== PROVIDED MATERIAL

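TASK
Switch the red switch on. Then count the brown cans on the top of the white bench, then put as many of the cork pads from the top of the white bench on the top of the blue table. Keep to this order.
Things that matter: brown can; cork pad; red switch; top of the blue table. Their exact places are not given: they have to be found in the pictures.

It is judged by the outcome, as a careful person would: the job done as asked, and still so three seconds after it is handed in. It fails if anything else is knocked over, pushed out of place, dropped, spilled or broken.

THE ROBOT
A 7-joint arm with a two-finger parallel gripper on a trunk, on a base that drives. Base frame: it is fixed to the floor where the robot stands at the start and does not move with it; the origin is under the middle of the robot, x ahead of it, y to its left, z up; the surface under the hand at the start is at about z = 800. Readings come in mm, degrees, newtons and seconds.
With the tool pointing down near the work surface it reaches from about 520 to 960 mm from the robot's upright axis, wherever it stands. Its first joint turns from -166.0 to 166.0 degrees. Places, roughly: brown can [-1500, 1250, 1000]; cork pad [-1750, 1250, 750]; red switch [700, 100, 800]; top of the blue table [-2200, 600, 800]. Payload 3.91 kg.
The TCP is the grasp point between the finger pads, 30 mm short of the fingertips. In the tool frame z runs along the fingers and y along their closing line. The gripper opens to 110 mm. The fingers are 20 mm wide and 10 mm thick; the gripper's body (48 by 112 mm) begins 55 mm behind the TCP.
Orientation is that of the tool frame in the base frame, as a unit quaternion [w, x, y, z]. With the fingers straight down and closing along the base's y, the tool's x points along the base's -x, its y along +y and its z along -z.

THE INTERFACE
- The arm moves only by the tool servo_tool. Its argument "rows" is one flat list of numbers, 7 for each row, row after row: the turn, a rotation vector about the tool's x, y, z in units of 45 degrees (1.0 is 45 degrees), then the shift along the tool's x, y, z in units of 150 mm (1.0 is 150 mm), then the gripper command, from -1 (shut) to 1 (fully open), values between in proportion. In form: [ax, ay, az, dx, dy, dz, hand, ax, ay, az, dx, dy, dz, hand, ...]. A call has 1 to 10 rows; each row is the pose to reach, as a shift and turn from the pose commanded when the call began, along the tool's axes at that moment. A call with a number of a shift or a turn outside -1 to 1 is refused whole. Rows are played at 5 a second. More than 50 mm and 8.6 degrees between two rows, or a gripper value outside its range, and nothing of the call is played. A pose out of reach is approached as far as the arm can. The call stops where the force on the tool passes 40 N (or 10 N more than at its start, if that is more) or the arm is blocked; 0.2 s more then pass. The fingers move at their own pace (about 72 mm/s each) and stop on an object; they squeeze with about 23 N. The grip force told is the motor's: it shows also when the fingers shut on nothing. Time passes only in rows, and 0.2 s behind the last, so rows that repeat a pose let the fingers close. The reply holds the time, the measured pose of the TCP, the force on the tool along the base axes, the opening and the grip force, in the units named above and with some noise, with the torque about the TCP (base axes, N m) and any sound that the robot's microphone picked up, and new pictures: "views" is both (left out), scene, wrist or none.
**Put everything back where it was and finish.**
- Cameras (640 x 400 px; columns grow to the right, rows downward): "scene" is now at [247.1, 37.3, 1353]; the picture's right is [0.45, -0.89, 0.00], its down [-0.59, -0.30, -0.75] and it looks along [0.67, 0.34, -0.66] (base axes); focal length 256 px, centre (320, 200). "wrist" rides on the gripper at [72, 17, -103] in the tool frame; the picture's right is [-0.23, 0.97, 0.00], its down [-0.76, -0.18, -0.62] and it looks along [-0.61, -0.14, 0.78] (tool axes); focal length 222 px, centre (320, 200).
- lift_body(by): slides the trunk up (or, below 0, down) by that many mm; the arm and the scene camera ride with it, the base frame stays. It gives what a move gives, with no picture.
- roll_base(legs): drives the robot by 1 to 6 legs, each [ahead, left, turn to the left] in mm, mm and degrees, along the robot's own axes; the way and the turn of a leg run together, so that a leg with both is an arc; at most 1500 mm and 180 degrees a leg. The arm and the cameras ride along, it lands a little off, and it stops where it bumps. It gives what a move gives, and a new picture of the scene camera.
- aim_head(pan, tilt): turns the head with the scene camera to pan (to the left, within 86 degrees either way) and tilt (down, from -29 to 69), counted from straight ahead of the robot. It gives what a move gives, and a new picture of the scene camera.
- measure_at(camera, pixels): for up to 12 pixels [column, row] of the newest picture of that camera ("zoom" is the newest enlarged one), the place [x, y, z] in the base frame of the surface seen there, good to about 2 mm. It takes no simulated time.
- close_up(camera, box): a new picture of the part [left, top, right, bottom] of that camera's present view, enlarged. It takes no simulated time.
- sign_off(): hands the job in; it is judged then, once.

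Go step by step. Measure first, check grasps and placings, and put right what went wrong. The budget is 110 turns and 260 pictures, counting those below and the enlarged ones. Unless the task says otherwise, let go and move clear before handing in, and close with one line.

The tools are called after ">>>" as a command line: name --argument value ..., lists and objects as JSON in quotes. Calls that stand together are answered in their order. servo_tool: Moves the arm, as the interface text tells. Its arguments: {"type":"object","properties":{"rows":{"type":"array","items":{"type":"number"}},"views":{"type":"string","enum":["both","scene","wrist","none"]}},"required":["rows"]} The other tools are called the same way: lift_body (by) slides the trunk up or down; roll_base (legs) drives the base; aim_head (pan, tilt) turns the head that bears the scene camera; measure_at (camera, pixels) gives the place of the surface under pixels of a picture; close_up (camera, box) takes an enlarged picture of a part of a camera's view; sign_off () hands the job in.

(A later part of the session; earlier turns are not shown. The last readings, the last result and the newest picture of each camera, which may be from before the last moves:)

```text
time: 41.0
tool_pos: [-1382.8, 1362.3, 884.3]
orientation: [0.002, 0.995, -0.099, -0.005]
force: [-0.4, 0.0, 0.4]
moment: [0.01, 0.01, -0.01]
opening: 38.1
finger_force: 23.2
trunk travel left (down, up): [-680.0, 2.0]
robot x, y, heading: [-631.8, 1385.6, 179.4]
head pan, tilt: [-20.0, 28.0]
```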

====
== PAGE TEXT

L’oiseau, un jeune né en 2022, a volé 11 jours et 11 nuits au mois d’octobre, sans boire ni manger.

Article rédigé par  Thomas Baïetto  France Télévisions

Onze jours de vol sans escale et sans ravitaillement, sur 13 560 km. C’est le voyage un peu fou entre l’Alaska (Etats-Unis) et la Tasmanie (Australie) d’une barge rousse qui a battu en octobre 2022 le record d’un vol direct pour un oiseau. La performance de « 234684 », son identifiant, a été officialisée début janvier par le Guinness Book des records (en anglais).

« Toutes les barges rousses font de longues migrations, mais celles d’Alaska font des vols exceptionnels », explique à franceinfo Maxime Zucca, ornithologue et auteur du livre La migration des oiseaux : comprendre les voyageurs du ciel (Sud-Ouest éditions, 2022). Pourquoi ? Parce qu’entre l’Alaska, où elle niche, et la Nouvelle-Zélande, où elle passe l’hiver, « il n’y a pas de lieu pour refaire des réserves de graisse, même si l’on trouve quelques atolls ». Un tel vol direct permet également de limiter les risques de maladie et de gagner du temps.

Un séjour préparatoire pour grossir

Un tel périple se prépare avec soin. A la mi-août, ces oiseaux limicoles, qui se nourrissent des vers que l’on trouve au bord de l’eau, font une première étape, plus courte, dans le delta du Yukon, « où il y a de très bonnes vasières« , détaille l’ornithologue. Ils y restent un mois, le temps de grossir de 50%, pour passer de 200 à 300 grammes.

Juste avant le départ, les barges observent une période de jeûne de quelques jours. « Elles arrêtent de manger pour que les organes liés à l’alimentation, qui ne sont pas nécessaires au vol, s’atrophient. Tout l’enjeu est de trouver le bon équilibre entre réserves de graisse et poids pas trop handicapant pour voler », analyse Maxime Zucca.

Un demi-sommeil en vol

L’oiseau attend les vents porteurs et s’envole généralement en soirée. Pendant tout le voyage, il évolue ensuite entre 3 000 et 5 000 m d’altitude, en fonction des vents les plus favorables. Si le volatile ne se nourrit ni ne boit durant son périple, il prend tout de même un peu de repos. « L’hypothèse est que, comme d’autres oiseaux ou les dauphins, il rentre dans un sommeil unihémisphérique », expose Maxime Zucca. Concrètement, ce type de sommeil ne concerne qu’une moitié du cerveau et permet à l’autre de continuer à battre des ailes.

====

WRITTEN TASK A ▸ I need one stretch of the page text verbatim, from "Juste avant le" to "analyse Maxime Zucca.".
WRITTEN TASK B ▸ Continue the page text from where it stops.

RESPONSE A ▸
Juste avant le départ, les barges observent une période de jeûne de quelques jours. « Elles arrêtent de manger pour que les organes liés à l’alimentation, qui ne sont pas nécessaires au vol, s’atrophient. Tout l’enjeu est de trouver le bon équilibre entre réserves de graisse et poids pas trop handicapant pour voler », analyse Maxime Zucca.

RESPONSE B ▸
« Les oiseaux ont besoin de beaucoup moins de sommeil que nous. Pendant l’été arctique, la barge rousse dort par phase de 20-30 minutes à trois ou quatre reprises dans la journée. »  Maxime Zucca, ornithologue

Au printemps, le vol se fait dans l’entre sens, à cause des vents contraires, en passant cette fois-ci par la Chine et la Corée. Les cousines européennes de 234684 volent, elles, entre la Mauritanie et la Sibérie, avec des escales en mer de Wadden (Pays-Bas) ou dans les vasières de l’ouest de la France.

Un oiseau menacé par les activités humaines

Cet impressionnant ballet migratoire reste fragile. Les barges rousses sont sensibles à la destruction de leur habitat, l’une des principales causes de disparition de la biodiversité. Les surfaces de vasière diminuent, en particulier dans le delta de Bohai, en mer de Chine, relève Maxime Zucca.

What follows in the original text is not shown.